We all know that beans are a “healthy” food, full of fiber, protein and antioxidants. They’re cheap and available almost everywhere. Best of all, dried beans are lightweight and easy to store.
So why don’t we eat beans all the time? For most of us, um, er, well, it’s the gas and bloating that beans can give us.
Dave and I love beans in all sorts of dishes — chili, soups, stews, dips and more. But it wasn’t until Jan (who writes CommuterCruiser and co-wrote The Boat Galley Cookbook with me) told me how to prepare “no-gas beans” that we began eating them four or five times a week.
It turns out that the gassiness is caused by indigestible carbohydrates in beans, with some varieties having more than others. The good news is that these carbohydrates are water soluble, so soaking and rinsing will make a noticeable difference. Cooking thoroughly also helps to break down the carbohydrates, and some spices will work to do the same thing. Combining all three of these methods will produce virtually “no-gas beans.”
Before going into details on these various items, note that if you go from rarely eating beans to eating them frequently, you need to make the change gradually. Beans are a very high fiber food, and making a sudden switch from a low fiber diet to a high fiber diet can cause constipation and/or diarrhea no matter how “gas-free” the preparation method. Slowly increasing your consumption over one to two months will make the transition much smoother.
Soak and Rinse
In general, the longer you soak dried beans, the more indigestible carbs will be leached out from the beans into the water. Discarding the soak water (actually, I use it to rinse and soak dirty dishes so it’s not wasted) can get rid of up to 90% of the indigestible carbs. But you have to plan ahead!
Use 4 to 5 times as much water as dried beans in a pan. No salt or anything else. Bring the beans to a boil for 3 minutes, then let them sit in the water overnight (no need to refrigerate). When you’re ready to cook the beans, discard this water, rinse the beans with a little more water, and then add the cooking water as specified in the recipe. If possible (depending on the recipe), discard the cooking water, too, before using the beans.
With canned beans, drain and rinse the beans before using them in a recipe. And if you have time to let them sit a few minutes in the “rinse water” before swishing it around and pouring it off, you’ll discard even more of the gas-producing carbs.
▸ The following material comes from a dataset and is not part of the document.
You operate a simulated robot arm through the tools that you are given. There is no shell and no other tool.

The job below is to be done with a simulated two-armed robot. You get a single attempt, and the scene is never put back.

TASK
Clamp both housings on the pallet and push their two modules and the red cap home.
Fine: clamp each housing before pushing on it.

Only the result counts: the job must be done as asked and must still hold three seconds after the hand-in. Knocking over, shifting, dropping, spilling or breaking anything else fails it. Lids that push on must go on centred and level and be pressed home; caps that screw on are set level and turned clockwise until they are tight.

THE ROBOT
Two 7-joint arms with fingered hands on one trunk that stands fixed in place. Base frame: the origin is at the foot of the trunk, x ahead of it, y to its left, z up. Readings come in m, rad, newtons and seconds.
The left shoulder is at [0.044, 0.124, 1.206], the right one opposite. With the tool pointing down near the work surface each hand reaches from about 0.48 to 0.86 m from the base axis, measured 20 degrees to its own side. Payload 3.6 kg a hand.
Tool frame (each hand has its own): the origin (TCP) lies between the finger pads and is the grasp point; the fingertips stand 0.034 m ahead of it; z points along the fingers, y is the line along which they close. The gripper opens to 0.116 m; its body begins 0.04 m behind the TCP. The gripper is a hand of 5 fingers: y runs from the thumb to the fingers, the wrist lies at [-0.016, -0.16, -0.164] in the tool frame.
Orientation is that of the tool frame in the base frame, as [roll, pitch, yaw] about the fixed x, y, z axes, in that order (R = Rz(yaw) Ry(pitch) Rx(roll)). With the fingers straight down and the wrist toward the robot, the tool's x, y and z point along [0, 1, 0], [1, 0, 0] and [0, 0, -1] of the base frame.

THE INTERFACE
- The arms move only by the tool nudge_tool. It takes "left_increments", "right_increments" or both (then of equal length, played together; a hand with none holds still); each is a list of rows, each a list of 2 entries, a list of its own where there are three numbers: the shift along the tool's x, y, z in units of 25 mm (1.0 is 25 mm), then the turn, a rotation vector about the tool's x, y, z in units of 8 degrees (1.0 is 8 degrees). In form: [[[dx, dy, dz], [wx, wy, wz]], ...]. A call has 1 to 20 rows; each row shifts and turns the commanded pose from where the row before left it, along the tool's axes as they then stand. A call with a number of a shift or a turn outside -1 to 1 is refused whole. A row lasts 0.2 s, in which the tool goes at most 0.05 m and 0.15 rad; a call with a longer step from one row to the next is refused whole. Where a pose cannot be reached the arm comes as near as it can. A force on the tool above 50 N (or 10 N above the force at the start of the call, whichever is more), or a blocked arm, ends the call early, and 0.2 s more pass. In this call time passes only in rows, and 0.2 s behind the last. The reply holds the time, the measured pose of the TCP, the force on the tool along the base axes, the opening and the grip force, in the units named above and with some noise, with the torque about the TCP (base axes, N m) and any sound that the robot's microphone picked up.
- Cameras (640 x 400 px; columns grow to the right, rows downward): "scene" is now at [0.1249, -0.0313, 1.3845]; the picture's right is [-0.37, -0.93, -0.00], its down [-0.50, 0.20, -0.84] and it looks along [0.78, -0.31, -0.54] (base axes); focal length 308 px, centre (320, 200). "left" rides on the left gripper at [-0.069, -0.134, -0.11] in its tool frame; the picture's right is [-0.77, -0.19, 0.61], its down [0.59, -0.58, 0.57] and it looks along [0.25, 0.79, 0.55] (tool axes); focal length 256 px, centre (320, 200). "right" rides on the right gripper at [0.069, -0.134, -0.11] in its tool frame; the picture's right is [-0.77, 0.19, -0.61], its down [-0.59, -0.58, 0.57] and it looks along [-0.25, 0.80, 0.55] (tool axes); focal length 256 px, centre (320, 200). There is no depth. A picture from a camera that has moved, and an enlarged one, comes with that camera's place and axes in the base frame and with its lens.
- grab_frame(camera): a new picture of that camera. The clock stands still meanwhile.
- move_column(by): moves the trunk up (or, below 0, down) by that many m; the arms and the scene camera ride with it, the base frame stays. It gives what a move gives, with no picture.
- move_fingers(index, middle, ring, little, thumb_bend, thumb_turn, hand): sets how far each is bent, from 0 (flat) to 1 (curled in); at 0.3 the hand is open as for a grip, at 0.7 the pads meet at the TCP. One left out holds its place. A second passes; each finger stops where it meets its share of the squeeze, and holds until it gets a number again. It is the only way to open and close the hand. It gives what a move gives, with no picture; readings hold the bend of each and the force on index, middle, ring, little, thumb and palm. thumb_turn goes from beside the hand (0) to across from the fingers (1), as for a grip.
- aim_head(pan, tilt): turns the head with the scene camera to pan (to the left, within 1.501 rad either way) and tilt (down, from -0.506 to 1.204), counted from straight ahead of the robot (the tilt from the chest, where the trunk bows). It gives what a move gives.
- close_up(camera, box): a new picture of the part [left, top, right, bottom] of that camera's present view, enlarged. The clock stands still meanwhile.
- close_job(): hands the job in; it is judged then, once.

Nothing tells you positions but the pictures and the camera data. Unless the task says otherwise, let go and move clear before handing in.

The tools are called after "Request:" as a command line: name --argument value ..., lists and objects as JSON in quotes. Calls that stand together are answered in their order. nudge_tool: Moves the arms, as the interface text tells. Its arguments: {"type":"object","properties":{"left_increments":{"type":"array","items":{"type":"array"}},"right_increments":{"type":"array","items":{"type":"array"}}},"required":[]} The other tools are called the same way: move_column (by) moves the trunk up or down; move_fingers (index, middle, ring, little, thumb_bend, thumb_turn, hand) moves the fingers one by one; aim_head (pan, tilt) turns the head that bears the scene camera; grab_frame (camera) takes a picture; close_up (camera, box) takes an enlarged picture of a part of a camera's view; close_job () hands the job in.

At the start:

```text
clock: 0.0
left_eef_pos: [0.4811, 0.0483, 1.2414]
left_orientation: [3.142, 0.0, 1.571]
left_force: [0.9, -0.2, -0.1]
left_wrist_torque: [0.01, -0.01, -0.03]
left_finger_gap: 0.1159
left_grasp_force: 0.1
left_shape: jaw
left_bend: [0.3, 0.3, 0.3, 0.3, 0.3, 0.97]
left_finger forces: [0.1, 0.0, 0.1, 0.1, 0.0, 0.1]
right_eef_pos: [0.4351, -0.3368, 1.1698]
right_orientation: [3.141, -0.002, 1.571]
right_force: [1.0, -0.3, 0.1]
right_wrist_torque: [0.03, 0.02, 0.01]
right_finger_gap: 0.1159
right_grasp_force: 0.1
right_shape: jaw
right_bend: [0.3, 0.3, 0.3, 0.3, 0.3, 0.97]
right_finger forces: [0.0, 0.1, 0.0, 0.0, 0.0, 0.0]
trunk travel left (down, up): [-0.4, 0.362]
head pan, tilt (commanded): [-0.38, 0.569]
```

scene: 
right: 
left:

An added benefit if you’re watching your sodium intake is that this removes quite a bit of salt — canned beans are loaded with it!
Thoroughly Cook Beans
Cooking the beans thoroughly further breaks down the indigestible carbs. Canned beans have already been cooked, and don’t need to be cooked further until they are added to the final dish.
Don’t add salt or baking soda to the cooking water — or, for that matter, anything that contains salt or sodium. Salt toughens the beans and considerably lengthens the cooking time.
Use about three times as much water as beans, or guesstimate and cover them by at least one inch, preferably two. Cook them until tender . . . not “almost” tender . . . to get rid of as much gas as possible.
Once again, discard the cooking water or save it to use in rinsing dishes. The beans are now ready to use in your final dish.
Add Gas-Reducing Spices
Adding any of the following spices to the finished dish will further help neutralize the gas-producing starches:
- epazote (it’s a Mexican spice, but very bitter and most people don’t like it)
Garlic and onion in the finished dish are reputed to increase gas, as they each can produce it on their own without the beans.
Some cooks swear that adding a touch of baking soda to the final dish helps but there is no scientific evidence to prove it and many say it does not help. I don’t like what it does to the texture of the beans.
Eating yogurt with live cultures definitely will help — learn how to make your own (it’s easy and delicious). You don’t have to eat it at the same meal — a serving a day increases the “good” enzymes and bacteria in your gut so you can better digest foods.
If you still have a problem, the commercial product Beano can help as it provides an enzyme that some people lack. Most people don’t need it, however, if the beans are given a good long soak (until at least doubled in size) and thoroughly cooked.